Forget ‘Grey Cup Or Bust’ and getting to the big game in Commonwealth Stadium Nov. 28.
Two things have to happen first.
The goals for this season for the Edmonton Eskimos should be:
A. Play host to a playoff game.
B. Finish ahead of the Calgary Stampeders.
You have to go back to 2004. That was the last time the Eskimos had a home playoff game. It was also the last time the team finished ahead of the Stampeders in the standings.
Those two things have to start happening on a regular basis for GM Danny Maciocia if he’s going to be around to enjoy running the team which, with the $110 million in improvements to Commonwealth Stadium, will very much be an NFL operation in the CFL.
Maciocia, as a head coach or GM, has done neither.
As a rookie head coach, he won the Grey Cup in 2005. But the Eskimos’ 13th Grey Cup was the first one the flagship franchise had ever won playing all their playoff games on the road. And, of course, the next year came the end of Edmonton’s North American pro sports record 34 consecutive years in the playoffs.
What has followed has been the total tear-down and rebuild of a team which only had to reload all those years since the sad-sack sixties, the only stretch in Eskimos history in which they were worse.
Maciocia, following the act of Hugh Campbell, who had the Eskimos in home playoff games in Commonwealth Stadium for 25 consecutive years in which he was associated with the team as coach, GM or CEO, has been the architect of the rebuild which now has to be considered near complete.
As the Eskimos are about to begin the season in the stadium where the Grey Cup will be played but where a playoff game hasn’t been held since 2004, now is as good a time as any to put it to Maciocia.
And guess what? He agrees. It’s time. And the time has come.
Maciocia feels like the pieces are finally in place to make things start happening again. It’s been a long time coming together.
“We feel we’ve turned the corner. We like the direction were headed in all areas of the franchise.
“The theme this year is continuity,” he said.
“You can start with Richie Hall and myself. It’s our second year together.
We have a better understanding of each other. We share the same vision,” Maciocia said of his head coach.

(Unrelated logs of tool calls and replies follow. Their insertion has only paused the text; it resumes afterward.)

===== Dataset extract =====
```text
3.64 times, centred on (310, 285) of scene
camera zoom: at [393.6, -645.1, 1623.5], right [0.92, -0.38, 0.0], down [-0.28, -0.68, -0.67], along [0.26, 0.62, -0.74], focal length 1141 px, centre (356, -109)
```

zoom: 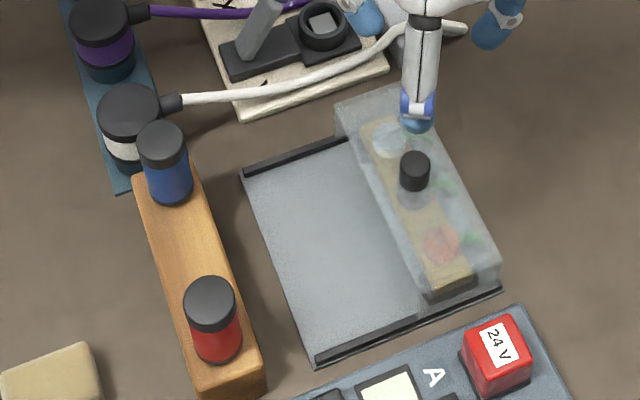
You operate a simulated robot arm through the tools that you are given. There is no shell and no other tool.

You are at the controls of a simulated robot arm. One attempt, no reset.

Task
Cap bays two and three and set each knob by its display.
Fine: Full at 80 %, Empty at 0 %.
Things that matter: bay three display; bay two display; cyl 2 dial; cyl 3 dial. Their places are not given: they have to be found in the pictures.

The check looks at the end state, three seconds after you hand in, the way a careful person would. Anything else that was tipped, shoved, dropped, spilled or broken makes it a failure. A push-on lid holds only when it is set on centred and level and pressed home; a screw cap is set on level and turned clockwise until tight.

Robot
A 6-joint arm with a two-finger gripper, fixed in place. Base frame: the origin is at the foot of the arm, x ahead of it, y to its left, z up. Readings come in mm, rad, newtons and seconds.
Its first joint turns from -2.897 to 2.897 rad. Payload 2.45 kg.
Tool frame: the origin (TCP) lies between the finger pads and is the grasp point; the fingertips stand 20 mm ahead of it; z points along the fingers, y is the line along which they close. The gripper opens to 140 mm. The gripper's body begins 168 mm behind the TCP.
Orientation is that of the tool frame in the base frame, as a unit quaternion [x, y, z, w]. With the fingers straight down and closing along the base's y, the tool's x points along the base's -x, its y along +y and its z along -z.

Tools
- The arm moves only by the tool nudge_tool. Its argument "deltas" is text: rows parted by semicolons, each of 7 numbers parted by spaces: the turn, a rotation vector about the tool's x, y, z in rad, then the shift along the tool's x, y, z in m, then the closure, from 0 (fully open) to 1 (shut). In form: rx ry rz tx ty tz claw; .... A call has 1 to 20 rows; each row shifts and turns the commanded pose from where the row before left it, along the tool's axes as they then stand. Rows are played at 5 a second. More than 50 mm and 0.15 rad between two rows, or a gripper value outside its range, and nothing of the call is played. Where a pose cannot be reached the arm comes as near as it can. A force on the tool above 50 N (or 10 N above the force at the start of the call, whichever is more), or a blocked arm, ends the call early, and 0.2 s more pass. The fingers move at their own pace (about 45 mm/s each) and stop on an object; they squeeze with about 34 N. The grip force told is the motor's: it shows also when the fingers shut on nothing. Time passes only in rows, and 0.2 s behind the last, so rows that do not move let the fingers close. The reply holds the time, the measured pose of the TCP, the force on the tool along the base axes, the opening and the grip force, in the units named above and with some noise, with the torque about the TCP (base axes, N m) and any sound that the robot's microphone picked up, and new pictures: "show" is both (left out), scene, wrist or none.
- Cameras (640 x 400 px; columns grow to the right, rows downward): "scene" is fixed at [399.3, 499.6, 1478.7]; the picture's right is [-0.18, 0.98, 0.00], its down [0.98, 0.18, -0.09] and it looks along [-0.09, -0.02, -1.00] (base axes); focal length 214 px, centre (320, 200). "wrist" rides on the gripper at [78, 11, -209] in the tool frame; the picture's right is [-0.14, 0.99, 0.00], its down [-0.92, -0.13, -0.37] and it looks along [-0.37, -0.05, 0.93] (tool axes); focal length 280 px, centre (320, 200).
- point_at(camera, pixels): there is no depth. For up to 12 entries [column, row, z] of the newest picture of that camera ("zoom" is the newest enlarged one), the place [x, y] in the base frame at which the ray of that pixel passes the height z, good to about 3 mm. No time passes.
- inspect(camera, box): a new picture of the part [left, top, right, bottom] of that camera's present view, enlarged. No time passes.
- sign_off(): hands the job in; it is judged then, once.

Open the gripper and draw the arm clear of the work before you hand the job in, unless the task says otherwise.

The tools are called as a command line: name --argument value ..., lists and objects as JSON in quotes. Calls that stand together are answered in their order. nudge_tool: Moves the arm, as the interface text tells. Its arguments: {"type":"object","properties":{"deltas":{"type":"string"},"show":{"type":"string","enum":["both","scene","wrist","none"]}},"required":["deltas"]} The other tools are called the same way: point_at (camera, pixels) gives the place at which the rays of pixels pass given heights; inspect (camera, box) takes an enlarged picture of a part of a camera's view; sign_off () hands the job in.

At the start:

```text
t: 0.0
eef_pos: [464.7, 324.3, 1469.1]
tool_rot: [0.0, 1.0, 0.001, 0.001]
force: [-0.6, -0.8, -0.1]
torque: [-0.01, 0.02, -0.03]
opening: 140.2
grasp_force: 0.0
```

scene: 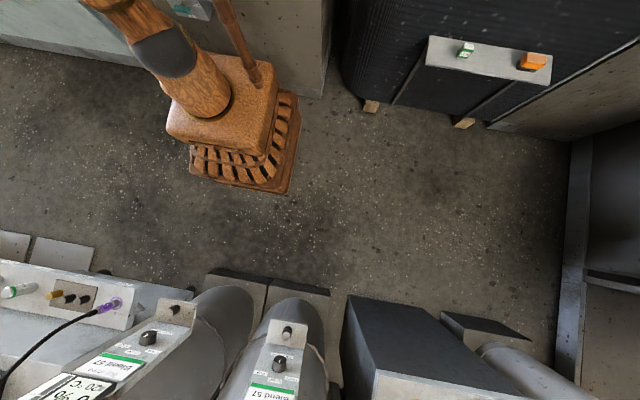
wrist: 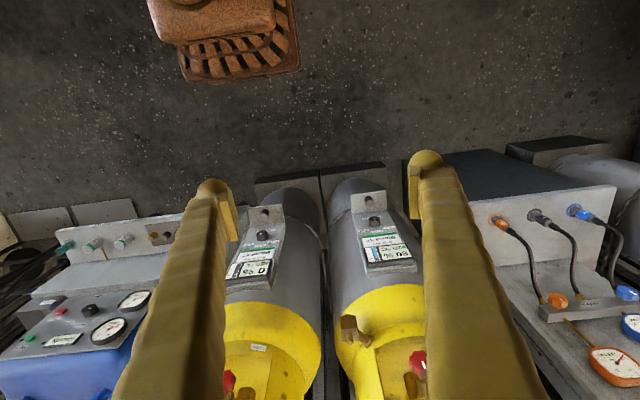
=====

“It’s the same with Richie and his staff. With the exception of the defensive line coach, there’s consistency there. And the biggest thing in that area may be that Richie is back running the defence,” he said of the head coach deciding to be his own defensive coordinator like he was at the place he coached before he came here.
“On offence we have consistency even in throwing out a name like Kelly Campbell,” he said of the receiver returning to the team after a year attempting, one last time, to crack the NFL.
Quarterback Ricky Ray has more weapons at his disposal and more familiarity with the people around him than he’s had since the Grey Cup years in 2003 and 2005.
“On defence we obviously had to make some changes on the back end,” Maciocia said of the defensive secondary. But those changes were made with defensive players for the most part with Lenny Walls, Lawrence Gordon and Chris Thompson.
“The starting linebackers are status quo. And on the defensive front four there’s continuity there as well with Dario Romero, Kai Ellis and Greg Peach.”
Put it all together, stay relatively healthy and ...
“Hopefully it translates to being a team which is able to close off football games, which we didn’t do well last year. Hopefully that would translate to a few more wins. And hopefully that would translate into a home playoff game. That’s something we should definitely shoot for this season. That home playoff game should be our goal.
“And would I fall of my chair if we finished first? Absolutely not.”